**Description of the task**
Select every line below containing the word "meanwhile".

**Data shown**
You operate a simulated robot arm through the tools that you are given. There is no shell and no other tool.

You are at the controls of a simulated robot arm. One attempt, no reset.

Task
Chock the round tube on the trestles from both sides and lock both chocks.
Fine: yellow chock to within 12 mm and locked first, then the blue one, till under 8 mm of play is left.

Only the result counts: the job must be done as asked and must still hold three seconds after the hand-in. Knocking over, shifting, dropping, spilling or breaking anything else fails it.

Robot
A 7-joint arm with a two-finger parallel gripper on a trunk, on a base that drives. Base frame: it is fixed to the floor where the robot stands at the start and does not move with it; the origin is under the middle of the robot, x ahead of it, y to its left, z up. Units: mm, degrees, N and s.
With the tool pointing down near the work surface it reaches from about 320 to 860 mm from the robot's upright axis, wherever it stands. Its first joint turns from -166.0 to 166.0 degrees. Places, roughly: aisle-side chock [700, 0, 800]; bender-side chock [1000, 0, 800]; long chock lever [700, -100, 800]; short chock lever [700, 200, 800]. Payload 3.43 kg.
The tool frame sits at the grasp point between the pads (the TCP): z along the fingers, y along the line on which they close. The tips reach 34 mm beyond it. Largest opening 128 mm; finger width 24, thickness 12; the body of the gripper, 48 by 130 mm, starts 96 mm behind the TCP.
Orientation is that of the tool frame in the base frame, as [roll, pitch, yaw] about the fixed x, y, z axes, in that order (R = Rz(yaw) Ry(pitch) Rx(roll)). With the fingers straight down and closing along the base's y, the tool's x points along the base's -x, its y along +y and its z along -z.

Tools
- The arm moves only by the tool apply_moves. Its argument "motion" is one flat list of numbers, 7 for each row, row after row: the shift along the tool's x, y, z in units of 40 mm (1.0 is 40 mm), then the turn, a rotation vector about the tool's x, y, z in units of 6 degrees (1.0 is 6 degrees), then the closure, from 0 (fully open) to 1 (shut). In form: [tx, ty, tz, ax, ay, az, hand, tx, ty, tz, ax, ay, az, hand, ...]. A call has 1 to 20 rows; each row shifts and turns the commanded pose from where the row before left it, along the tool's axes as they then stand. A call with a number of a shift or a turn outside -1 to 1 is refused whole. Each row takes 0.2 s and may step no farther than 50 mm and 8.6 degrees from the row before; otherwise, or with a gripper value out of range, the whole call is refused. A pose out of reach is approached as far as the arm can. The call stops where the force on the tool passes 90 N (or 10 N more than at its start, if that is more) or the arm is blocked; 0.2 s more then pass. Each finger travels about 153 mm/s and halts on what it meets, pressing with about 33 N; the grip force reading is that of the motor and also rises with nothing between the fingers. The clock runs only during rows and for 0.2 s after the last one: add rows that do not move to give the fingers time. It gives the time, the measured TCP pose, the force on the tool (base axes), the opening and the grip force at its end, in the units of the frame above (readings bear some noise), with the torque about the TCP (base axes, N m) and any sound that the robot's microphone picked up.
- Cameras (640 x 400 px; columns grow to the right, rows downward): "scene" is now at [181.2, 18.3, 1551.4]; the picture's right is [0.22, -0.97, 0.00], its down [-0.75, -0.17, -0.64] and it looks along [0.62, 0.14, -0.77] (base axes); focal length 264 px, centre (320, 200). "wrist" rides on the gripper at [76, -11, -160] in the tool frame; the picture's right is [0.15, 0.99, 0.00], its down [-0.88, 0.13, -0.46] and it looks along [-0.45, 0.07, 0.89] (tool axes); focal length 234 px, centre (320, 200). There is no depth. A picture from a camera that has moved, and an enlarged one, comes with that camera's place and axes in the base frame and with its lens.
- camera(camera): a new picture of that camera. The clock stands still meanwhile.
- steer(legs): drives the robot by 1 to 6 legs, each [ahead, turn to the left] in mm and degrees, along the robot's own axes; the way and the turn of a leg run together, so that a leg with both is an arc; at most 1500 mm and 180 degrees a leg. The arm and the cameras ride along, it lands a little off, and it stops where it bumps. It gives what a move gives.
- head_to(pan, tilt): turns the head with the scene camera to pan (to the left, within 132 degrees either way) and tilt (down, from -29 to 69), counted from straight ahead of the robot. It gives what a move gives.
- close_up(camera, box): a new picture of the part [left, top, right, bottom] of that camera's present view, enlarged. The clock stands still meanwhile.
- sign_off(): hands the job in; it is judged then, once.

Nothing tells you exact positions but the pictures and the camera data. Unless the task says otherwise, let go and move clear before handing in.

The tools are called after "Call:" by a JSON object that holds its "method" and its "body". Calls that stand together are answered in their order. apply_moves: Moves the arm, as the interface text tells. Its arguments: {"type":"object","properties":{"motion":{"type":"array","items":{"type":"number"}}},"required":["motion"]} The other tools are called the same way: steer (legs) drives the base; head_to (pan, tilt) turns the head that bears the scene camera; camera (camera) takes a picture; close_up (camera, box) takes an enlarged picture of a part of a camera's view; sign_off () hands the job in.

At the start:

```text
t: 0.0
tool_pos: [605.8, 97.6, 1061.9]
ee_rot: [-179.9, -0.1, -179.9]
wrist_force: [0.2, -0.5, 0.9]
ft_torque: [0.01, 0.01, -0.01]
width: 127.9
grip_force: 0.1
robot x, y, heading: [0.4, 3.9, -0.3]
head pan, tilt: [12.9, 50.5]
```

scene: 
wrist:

**Task response**
- camera(camera): a new picture of that camera. The clock stands still meanwhile.
- close_up(camera, box): a new picture of the part [left, top, right, bottom] of that camera's present view, enlarged. The clock stands still meanwhile.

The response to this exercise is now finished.